Given problem A:
Reproduce exactly the lines from the one containing "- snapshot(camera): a" through the one containing "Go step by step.", both included, and nothing else. Give them as a numbered list, with blank lines left out.

Source document:
>> begin
最高のゲームPortalがPortal2になっても最高のゲームであり続けた理由と、それらの個人的な批評
この記事は、僕が考えて続けていた、Portal,Portal2に関しての意見だったり、思いだったりを一まとめにして、批評という形でまとめたものです。
一応ネタバレとかには配慮していますが、「ゲームの前情報を一切入れずにプレイした際の楽しさ」、みたいなのが損なわれる可能性は十二分にありますので、Portal1,2をプレイされてなく、"どんなゲームかを知りたいだけ"ならば「そもそもPortalってなによ」の部分だけを読んでいただきたいです。
当たり前ですが、この批評は個人の意見なので「そんなわけねーだろ!」って思われたのならば、どのようにしてそう思ったかをコメントなどに書いてくだされば幸いです。
そもそもPortalってなによ
読んでくれてる人の中にはPortalってなんぞやって思ってる人もいるかもしれないんでザっと説明すると、「決められた壁や床にワープホール(ポータル)を作成する装置(ポータルガン)を使って、パズルを解いていく一人称視点のゲーム」です。
このワープホールはオレンジ,青の2つを作ることができて、
オレンジ→青への移動、青→オレンジへの移動ができちゃいます。
下の図のような使いかたをすれば、オレンジのポータルを使って移動することにより、左正面に見えている不安定な足場を渡ることなく向こう側へ行けちゃうわけです。すごいですね。
パズルに出てくる道具、仕掛けはポータルガンだけでなく色々あるのですがここでは割愛します。
とりあえずは、「ポータルガンとかいうすごい道具を使ってパズルを解くゲームなんだな」くらいの認識でいいです。
これだけ理解すれば、僕が書いたことがある程度は分かりやすくなると思います。
初代Portalは完成されたゲームだった
初代Portalって完成されたゲームなんですよね。
まず、レベルデザインが非常に優れていました。
「ポータル、ポータルガンというこれまでのゲームで存在していなかったであろう要素を使い、パズルゲームを遊ばせる」ってことを考えた際に、プレイヤーがどうやったらポータルを理解できるかってことがすごく考えられてるんですよ。
例えば、「ユーザーを足止めして、ポータルが作られる様子を見せる」、「ポータル間で運動量が保存されることを何回も説明する」、「難しめのパズルを解かせる際には前のステージで出てきたことを考えれば解けるようにする」、「新しくパズルに使う道具が出てきたときは、その道具のみを使うステージにする」、これらのような、基本的だけど初見でもすらすら遊ばせるためには大事なことだよねって思うことを全部実現してるといっても過言じゃないんですね。
全19ステージにおいて、ポータルガンの青色のみが打てるようになるのがステージ2から、青とオレンジ色のポータルが打てるようになるのがステージ11をクリアしてからなんですよ。そこまではパズルに使う道具の説明であったり、ポータルの基本原理を延々と学ばせる。これによってユーザーはレベルの上昇に対応でき、ポータルの仕様を完全に理解し、パズルを解いて気持ちよくなれちゃうわけです。
>> end
Given information:
>> begin
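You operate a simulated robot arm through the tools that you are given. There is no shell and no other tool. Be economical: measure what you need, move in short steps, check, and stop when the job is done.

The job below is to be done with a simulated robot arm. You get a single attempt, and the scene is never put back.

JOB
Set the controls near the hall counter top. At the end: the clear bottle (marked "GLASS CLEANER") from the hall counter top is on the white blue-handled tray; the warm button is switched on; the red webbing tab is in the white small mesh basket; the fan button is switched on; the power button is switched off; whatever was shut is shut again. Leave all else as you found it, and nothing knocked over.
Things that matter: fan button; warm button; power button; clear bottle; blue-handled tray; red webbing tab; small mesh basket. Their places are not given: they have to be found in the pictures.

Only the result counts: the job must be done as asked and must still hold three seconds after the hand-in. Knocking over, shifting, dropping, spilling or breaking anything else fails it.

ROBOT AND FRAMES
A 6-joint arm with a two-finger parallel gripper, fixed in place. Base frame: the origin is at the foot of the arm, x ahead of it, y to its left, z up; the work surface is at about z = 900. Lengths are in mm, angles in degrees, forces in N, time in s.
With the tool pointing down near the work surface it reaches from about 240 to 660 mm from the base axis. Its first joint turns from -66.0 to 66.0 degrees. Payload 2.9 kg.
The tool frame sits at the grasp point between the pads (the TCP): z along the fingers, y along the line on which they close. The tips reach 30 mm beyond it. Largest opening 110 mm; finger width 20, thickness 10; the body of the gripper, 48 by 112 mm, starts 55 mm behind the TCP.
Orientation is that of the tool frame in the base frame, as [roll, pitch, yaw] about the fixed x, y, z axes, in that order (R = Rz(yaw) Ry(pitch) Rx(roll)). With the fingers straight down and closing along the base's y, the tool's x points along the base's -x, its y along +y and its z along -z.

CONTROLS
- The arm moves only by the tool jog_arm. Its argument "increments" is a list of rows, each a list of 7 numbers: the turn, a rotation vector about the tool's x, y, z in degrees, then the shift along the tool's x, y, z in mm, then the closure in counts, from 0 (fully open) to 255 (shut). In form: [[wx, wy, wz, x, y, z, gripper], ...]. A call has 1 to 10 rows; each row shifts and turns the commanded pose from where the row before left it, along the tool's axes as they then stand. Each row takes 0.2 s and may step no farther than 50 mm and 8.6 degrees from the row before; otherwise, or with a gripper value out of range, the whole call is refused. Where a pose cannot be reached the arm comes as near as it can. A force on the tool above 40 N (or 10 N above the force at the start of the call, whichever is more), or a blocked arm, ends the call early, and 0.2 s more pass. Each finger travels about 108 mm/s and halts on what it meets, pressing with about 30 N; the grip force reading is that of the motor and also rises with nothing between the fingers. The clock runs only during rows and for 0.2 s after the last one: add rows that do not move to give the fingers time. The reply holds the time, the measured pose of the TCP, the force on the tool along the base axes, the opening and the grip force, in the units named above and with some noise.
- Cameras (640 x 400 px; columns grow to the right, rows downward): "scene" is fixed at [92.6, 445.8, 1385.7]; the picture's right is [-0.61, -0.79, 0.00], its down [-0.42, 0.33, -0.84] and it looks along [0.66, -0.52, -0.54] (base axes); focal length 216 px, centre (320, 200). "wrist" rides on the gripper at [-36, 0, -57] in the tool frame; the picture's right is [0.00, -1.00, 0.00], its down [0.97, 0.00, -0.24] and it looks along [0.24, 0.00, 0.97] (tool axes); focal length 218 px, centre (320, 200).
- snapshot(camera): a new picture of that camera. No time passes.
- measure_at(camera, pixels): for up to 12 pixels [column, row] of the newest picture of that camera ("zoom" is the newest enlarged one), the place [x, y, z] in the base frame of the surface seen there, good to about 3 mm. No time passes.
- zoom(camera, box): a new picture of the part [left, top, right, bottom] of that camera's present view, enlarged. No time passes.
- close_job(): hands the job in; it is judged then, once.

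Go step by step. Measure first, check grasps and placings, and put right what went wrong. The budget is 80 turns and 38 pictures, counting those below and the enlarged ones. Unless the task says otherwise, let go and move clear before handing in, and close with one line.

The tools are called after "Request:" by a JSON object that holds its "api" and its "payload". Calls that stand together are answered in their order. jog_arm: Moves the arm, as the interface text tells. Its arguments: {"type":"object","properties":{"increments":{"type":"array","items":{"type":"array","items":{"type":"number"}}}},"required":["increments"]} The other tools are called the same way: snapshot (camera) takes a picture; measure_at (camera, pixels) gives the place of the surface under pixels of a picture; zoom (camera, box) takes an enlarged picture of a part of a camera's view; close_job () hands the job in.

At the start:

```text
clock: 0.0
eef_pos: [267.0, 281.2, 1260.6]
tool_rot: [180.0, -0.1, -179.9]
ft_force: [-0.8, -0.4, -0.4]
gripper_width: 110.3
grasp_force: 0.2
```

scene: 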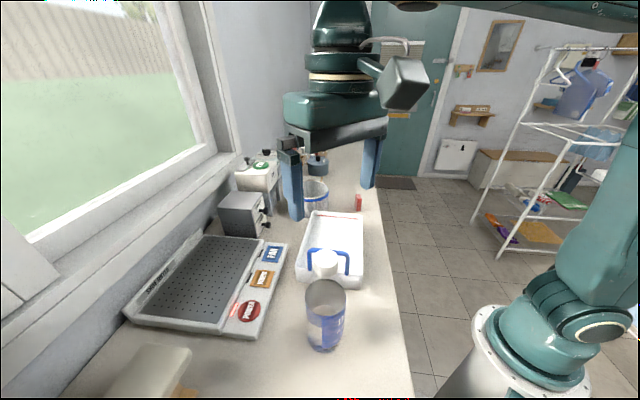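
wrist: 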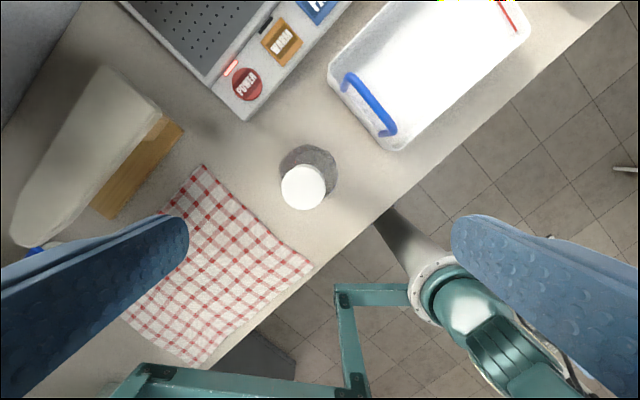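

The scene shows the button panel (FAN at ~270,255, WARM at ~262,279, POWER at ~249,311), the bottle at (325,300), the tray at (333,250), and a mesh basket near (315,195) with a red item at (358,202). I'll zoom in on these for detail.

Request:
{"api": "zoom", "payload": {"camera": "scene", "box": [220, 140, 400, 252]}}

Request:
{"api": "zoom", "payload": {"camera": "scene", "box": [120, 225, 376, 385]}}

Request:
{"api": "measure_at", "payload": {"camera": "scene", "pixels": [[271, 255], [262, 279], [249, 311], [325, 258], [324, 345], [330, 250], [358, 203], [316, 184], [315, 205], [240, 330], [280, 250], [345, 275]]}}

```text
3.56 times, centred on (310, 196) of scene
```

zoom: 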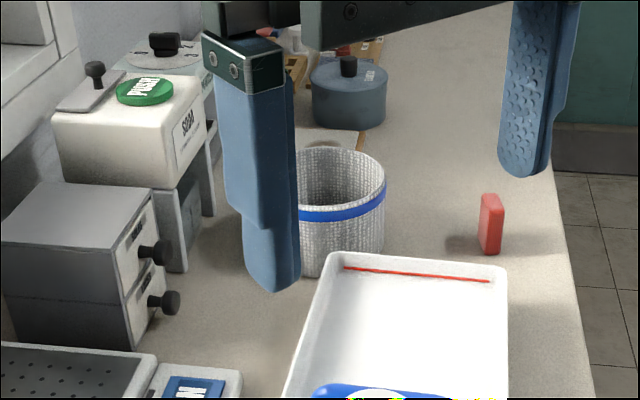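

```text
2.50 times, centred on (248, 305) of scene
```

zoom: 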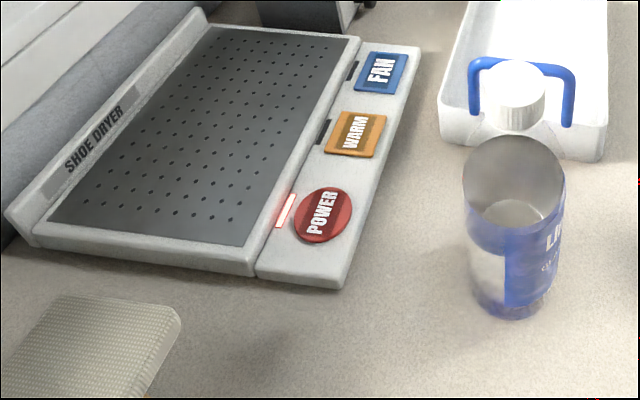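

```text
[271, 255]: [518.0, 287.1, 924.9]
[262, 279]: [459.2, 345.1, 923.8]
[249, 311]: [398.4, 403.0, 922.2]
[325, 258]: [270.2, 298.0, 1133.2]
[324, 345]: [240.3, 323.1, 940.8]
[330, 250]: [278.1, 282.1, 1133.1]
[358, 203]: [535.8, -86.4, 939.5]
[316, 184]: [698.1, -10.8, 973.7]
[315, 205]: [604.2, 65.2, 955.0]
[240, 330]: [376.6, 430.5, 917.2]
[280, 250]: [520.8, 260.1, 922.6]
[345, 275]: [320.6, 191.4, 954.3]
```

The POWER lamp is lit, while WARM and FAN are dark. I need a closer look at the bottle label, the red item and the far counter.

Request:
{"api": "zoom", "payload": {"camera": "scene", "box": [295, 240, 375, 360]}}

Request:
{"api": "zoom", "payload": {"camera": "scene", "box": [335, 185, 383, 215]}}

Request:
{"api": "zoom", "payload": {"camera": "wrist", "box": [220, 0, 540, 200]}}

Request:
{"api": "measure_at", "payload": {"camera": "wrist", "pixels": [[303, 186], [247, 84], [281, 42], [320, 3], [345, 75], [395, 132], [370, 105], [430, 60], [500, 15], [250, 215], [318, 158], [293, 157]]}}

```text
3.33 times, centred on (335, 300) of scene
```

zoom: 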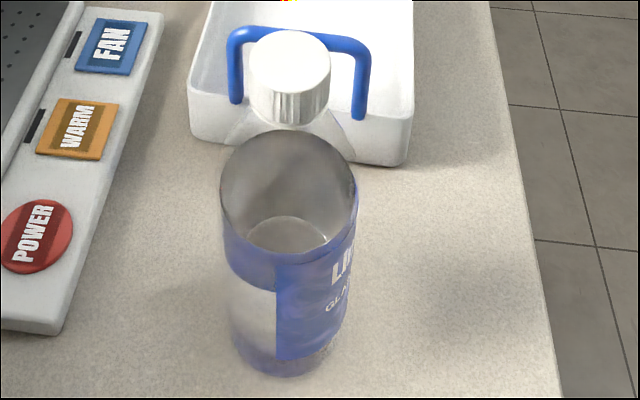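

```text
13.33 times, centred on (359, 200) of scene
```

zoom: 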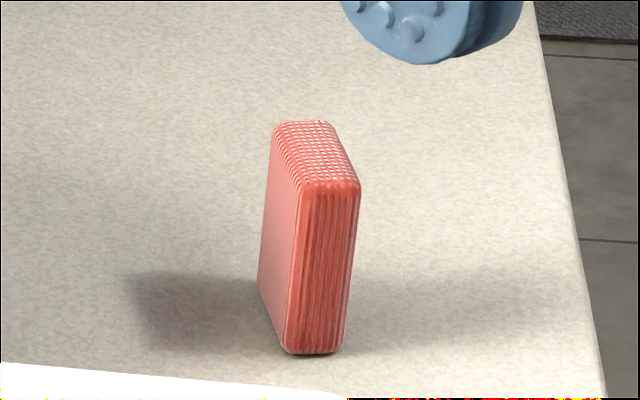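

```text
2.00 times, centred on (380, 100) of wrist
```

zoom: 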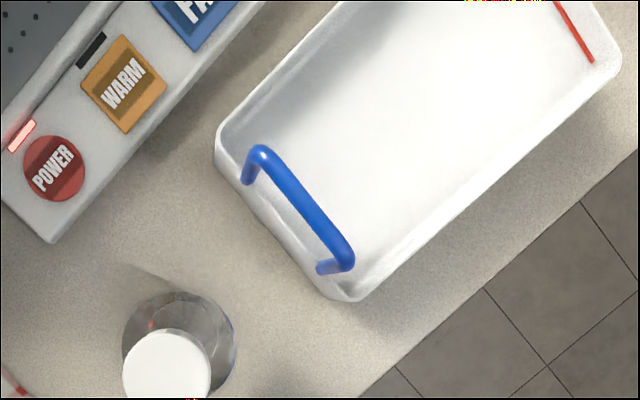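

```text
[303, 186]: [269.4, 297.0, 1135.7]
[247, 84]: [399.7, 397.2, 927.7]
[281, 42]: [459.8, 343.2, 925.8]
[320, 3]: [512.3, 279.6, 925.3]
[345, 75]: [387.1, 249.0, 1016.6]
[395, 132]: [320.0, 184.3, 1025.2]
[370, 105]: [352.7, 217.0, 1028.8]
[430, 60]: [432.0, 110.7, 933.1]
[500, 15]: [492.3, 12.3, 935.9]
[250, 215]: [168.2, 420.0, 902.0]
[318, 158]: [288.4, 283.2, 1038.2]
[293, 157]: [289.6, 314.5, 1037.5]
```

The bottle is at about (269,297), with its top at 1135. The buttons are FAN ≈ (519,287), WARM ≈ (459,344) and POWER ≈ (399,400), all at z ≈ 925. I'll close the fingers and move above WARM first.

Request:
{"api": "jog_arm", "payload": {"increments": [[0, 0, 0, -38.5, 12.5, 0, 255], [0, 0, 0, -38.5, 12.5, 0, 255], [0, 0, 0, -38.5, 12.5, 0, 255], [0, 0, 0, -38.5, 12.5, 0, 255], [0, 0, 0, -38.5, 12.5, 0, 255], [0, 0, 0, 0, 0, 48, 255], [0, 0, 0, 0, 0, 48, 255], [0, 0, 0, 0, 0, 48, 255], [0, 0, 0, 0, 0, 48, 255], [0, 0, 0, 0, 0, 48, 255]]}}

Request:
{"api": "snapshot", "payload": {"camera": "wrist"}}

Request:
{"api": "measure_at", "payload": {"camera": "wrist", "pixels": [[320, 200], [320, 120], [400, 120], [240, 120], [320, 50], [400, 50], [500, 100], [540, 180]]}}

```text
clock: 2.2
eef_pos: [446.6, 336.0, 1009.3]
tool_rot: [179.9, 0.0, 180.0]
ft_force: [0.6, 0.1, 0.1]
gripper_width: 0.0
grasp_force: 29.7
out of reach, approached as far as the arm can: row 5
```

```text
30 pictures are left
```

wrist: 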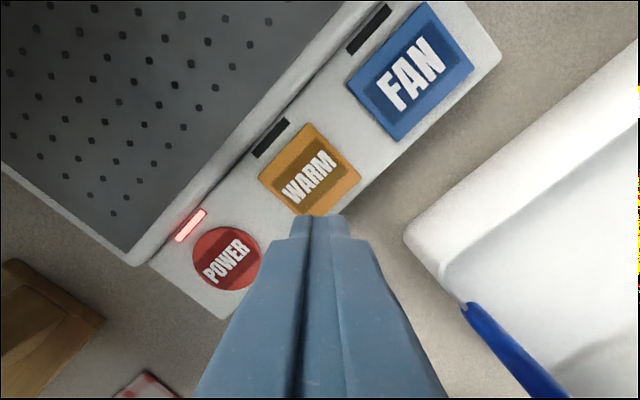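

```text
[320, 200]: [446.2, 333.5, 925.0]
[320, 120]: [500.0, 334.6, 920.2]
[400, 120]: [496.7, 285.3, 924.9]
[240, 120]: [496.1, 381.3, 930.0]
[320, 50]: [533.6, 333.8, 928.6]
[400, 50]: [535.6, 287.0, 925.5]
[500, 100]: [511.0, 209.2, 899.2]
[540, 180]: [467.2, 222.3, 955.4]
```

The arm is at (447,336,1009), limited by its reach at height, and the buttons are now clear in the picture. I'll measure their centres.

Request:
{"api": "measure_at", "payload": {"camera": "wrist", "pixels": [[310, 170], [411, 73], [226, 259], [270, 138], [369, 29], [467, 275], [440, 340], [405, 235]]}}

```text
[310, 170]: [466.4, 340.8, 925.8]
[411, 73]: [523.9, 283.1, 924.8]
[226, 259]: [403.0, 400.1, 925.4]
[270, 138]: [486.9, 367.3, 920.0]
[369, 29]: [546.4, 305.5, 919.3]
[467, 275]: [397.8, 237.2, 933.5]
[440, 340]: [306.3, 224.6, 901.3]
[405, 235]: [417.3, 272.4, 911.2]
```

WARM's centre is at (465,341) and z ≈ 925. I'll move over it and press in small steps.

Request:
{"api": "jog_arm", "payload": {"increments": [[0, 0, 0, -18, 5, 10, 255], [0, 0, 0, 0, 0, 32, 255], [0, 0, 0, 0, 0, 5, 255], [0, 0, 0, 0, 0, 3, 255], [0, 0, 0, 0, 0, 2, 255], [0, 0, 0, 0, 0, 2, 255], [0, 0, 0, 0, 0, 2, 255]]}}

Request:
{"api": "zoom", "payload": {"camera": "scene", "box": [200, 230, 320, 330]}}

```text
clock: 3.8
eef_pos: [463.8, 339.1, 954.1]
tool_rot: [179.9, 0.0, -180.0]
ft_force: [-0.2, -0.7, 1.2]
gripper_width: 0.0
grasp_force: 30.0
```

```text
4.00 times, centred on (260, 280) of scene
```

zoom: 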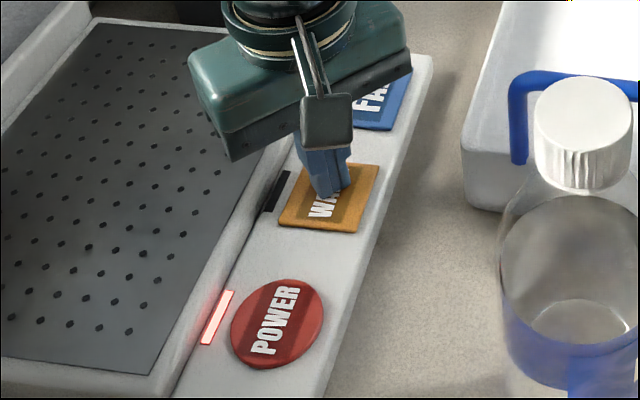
>> end
Given problem B:
Your answer is an exact quotation from the source document: it starts at "このワープホールはオレンジ,青の2つを作ることができて、" and ends at "初代Portalって完成されたゲームなんですよね。".

Expected answer A:
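1. - snapshot(camera): a new picture of that camera. No time passes.
2. - measure_at(camera, pixels): for up to 12 pixels [column, row] of the newest picture of that camera ("zoom" is the newest enlarged one), the place [x, y, z] in the base frame of the surface seen there, good to about 3 mm. No time passes.
3. - zoom(camera, box): a new picture of the part [left, top, right, bottom] of that camera's present view, enlarged. No time passes.
4. - close_job(): hands the job in; it is judged then, once.
5. Go step by step. Measure first, check grasps and placings, and put right what went wrong. The budget is 80 turns and 38 pictures, counting those below and the enlarged ones. Unless the task says otherwise, let go and move clear before handing in, and close with one line.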

Expected answer B:
このワープホールはオレンジ,青の2つを作ることができて、
オレンジ→青への移動、青→オレンジへの移動ができちゃいます。
下の図のような使いかたをすれば、オレンジのポータルを使って移動することにより、左正面に見えている不安定な足場を渡ることなく向こう側へ行けちゃうわけです。すごいですね。
パズルに出てくる道具、仕掛けはポータルガンだけでなく色々あるのですがここでは割愛します。
とりあえずは、「ポータルガンとかいうすごい道具を使ってパズルを解くゲームなんだな」くらいの認識でいいです。
これだけ理解すれば、僕が書いたことがある程度は分かりやすくなると思います。
初代Portalは完成されたゲームだった
初代Portalって完成されたゲームなんですよね。